» Supplied data:
↓↓↓
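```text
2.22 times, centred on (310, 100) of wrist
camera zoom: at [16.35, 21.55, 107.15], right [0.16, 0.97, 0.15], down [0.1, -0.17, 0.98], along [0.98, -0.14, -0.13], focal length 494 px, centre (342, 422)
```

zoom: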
↑↑↑
» Written request:
Reproduce all the data word for word.

» Answer for the task:
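```text
2.22 times, centred on (310, 100) of wrist
camera zoom: at [16.35, 21.55, 107.15], right [0.16, 0.97, 0.15], down [0.1, -0.17, 0.98], along [0.98, -0.14, -0.13], focal length 494 px, centre (342, 422)
```

zoom: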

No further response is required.